Lo sviluppo dell’Occidente industriale si è giovato delle nuove tendenze di politica economica che nel secondo dopoguerra, liquidando quel che sopravviveva delle strutture autarchiche e protezionistiche, hanno promosso la liberalizzazione degli scambi.


Mercati globali

La fine del XX secolo ha visto una terza fase di industrializzazione, dominata dall’introduzione dell’informatica e della robotica. La figura dell’operaio tende a sparire a favore di quella del tecnico specializzato che controlla i processi della macchina, mentre aumenta il settore dei servizi e del commercio, che rovescia numericamente a proprio favore il tradizionale prevalere del settore industriale. Naturalmente non tutti gli Stati vivono una crescita omogenea: ad un estremo le aree del benessere (Stati Uniti,Canada, Giappone, Australia e la quasi totalità dell’Unione Europea), protagoniste assolute della ricerca tecnologica nei
settori strategici quali l’elettronica, le telecomunicazioni, le biotecnologie, l’industria chimica; all’opposto quelle della povertà (il Centro e l’Est dell’ Africa, India, Cina) in cui rientrano i tre quinti della popolazione mondiale; in mezzo (America Latina, il Sud dell’Africa ed Estremo Oriente) una situazione di difficile lettura per Paesi in via di sviluppo.

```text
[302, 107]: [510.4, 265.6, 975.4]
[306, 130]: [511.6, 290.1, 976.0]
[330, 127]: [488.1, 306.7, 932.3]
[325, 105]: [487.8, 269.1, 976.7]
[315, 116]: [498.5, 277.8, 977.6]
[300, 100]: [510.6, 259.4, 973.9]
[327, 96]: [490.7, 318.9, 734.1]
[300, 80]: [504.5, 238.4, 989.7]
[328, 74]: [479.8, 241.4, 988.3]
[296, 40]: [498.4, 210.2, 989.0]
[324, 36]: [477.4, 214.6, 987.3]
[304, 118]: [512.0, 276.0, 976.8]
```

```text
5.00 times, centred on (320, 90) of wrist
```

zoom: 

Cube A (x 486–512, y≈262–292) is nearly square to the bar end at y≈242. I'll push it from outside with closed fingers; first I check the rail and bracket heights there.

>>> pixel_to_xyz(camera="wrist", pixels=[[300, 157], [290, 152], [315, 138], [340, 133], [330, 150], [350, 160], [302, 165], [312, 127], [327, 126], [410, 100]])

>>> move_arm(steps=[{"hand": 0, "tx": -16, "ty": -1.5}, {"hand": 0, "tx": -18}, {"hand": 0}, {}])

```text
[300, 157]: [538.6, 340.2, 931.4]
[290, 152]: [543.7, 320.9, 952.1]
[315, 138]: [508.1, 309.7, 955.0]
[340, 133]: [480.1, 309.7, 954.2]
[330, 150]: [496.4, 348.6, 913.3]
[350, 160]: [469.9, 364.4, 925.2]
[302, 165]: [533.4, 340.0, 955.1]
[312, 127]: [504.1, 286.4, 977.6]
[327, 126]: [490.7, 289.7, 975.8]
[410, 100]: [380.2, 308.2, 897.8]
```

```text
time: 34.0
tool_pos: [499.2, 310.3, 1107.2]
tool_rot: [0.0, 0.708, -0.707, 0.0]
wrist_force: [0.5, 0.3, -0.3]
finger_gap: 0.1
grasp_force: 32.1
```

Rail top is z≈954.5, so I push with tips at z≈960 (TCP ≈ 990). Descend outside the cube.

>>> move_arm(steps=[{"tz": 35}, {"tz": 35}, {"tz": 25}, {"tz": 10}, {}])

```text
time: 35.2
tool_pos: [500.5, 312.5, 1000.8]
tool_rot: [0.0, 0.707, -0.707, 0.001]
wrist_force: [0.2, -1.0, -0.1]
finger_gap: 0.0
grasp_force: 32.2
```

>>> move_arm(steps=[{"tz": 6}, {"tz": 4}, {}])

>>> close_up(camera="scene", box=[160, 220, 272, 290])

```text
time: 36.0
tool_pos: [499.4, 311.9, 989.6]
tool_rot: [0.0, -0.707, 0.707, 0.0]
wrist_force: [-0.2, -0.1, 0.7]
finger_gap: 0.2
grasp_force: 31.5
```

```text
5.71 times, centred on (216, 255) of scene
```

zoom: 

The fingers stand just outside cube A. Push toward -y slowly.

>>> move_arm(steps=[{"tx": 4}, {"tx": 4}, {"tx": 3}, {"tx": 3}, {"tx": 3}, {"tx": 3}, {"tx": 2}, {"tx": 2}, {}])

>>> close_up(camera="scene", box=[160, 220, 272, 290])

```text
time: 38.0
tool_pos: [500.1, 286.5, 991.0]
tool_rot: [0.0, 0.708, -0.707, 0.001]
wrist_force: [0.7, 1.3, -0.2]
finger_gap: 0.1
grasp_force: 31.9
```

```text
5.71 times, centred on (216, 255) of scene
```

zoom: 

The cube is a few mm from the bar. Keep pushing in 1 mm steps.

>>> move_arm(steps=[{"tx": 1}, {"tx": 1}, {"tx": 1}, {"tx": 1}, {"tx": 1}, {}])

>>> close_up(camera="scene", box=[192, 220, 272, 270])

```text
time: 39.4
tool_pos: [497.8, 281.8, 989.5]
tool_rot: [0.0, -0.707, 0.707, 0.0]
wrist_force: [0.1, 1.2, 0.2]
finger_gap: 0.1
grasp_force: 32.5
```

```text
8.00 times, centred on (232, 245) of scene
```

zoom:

Tuttavia l’aspetto dominante dei giorni nostri è la globalizzazione, una omologazione nelle scelte e nei consumi delle nazioni, e la diffusione di società multinazionali, organismi in grado di superare le barriere territoriali alla ricerca di manodopera a basso costo e nuovi mercati, ed affermate al punto di produrre un quinto del prodotto interno lordo mondiale.